The Galileo mission revealed that the Galilean icy satellites are differentiated. The magnetic data suggest that Ganymede has a liquid iron-rich core and that a conductive layer, likely to be a salty deep ocean, is present below the ice crust of Europa and Callisto. Progress in modelling the heat transfer suggest that tidal heating plays an important in the dynamics of Europa. The Cassini spacecraft has revealed that Titan's surface is not covered by a global hydrocarbon ocean that could explain the amount of methane in its thick atmosphere. An alternative model involving a deep reservoir and cryovolcanism has been proposed. Cassini observations also revealed the cryovolcanic activity of Enceladus, a very small icy satellite. Icy satellites are very active bodies where processes similar to those existing on Earth, operate.
Since its successful orbit insertion around Saturn in July 2004, the Cassini spacecraft has realized 10 flybys of Saturn's largest moon Titan. The Visual and Infrared Mapping Spectrometer (VIMS) can map Titan's surface within 7 windows between 930 nm to 5000 nm. The spectral characteristics within each window and the global shape of the spectrum provide information on surface composition. Two-third of Titan's surface has been observed at a resolution lower than 50 km/pixel but only 0.3 observed at a resolution lower than 5 km. These data suggest that Titan's surface is young with potential cryo-volcanic features. It is covered with a material not yet identified.

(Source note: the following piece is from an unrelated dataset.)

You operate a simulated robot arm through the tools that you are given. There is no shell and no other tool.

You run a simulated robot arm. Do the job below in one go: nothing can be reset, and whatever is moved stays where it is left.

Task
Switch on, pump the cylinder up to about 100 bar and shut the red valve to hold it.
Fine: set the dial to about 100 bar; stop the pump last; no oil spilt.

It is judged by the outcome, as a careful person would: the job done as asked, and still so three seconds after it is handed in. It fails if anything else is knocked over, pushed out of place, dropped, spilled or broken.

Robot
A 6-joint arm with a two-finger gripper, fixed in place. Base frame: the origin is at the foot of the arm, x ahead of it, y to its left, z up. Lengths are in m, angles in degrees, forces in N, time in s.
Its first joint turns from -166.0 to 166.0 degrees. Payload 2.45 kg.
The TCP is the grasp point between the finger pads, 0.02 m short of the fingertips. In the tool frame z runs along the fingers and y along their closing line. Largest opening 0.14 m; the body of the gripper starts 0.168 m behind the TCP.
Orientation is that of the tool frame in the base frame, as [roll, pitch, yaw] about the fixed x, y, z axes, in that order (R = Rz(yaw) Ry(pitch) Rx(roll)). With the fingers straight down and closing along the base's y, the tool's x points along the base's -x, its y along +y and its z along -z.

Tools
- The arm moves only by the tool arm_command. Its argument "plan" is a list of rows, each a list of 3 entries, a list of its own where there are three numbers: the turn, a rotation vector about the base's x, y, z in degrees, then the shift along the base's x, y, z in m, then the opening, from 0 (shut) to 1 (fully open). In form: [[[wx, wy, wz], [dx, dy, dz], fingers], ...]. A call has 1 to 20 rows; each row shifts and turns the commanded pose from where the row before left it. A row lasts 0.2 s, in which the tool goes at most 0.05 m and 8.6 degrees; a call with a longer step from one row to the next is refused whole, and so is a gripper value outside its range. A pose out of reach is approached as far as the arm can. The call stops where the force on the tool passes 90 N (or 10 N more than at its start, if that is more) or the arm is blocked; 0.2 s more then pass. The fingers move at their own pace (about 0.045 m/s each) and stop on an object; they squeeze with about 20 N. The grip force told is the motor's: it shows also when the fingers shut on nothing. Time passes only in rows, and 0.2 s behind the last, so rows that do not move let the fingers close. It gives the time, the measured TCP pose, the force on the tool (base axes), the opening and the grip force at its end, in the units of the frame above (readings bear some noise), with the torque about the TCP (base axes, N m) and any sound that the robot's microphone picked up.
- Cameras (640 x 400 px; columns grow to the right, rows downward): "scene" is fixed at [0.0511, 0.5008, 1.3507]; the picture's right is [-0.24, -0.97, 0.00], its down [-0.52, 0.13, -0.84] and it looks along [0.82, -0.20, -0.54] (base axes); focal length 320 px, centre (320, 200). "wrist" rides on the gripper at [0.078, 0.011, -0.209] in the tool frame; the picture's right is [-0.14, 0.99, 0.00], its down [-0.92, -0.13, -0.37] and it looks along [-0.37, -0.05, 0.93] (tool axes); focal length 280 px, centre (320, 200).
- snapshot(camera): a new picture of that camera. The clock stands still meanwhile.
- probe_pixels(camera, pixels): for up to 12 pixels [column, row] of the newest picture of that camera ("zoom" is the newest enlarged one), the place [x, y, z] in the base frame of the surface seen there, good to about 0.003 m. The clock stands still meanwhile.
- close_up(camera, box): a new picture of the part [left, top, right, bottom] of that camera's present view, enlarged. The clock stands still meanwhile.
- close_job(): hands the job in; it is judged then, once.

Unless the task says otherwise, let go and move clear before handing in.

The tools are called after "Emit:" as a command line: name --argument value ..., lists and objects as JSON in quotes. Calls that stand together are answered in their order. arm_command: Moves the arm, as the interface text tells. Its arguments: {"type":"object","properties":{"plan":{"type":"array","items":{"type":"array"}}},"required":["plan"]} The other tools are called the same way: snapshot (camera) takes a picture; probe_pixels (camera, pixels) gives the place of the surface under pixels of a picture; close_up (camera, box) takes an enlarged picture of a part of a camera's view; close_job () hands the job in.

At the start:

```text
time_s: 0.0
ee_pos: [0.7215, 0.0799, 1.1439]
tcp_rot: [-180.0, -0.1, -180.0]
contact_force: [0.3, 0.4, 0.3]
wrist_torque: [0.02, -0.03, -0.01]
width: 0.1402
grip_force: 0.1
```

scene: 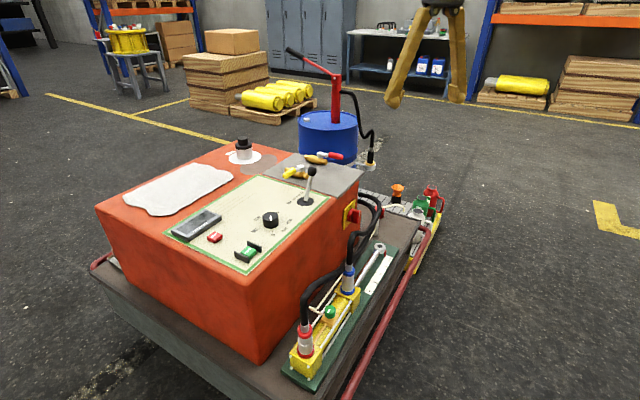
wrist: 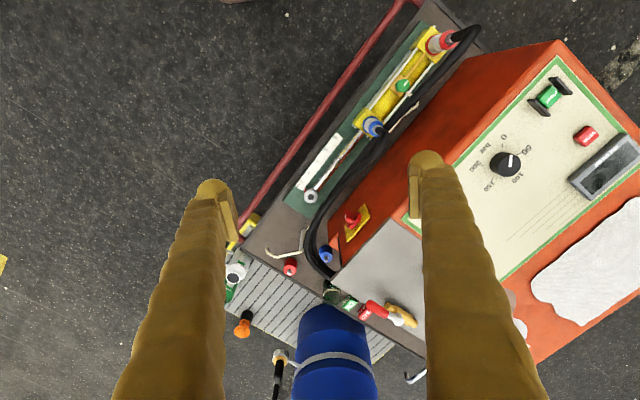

The data obtained by the Cassini spacecraft revealed that the mid-sized satellites of Saturn have been shaped by internal processes. By comparison with Earth, it is tempting to invoke thermal convection as a driver for tectonics and resurfacing. We have investigated the conditions required for the onset of convection in these satellites. This study suggests that rapid accretion, trapping short live radiogenic elements in the satellite, favours convective processes. However, convection can only exist for short period of times. Implications for Iapetus and Enceladus are described.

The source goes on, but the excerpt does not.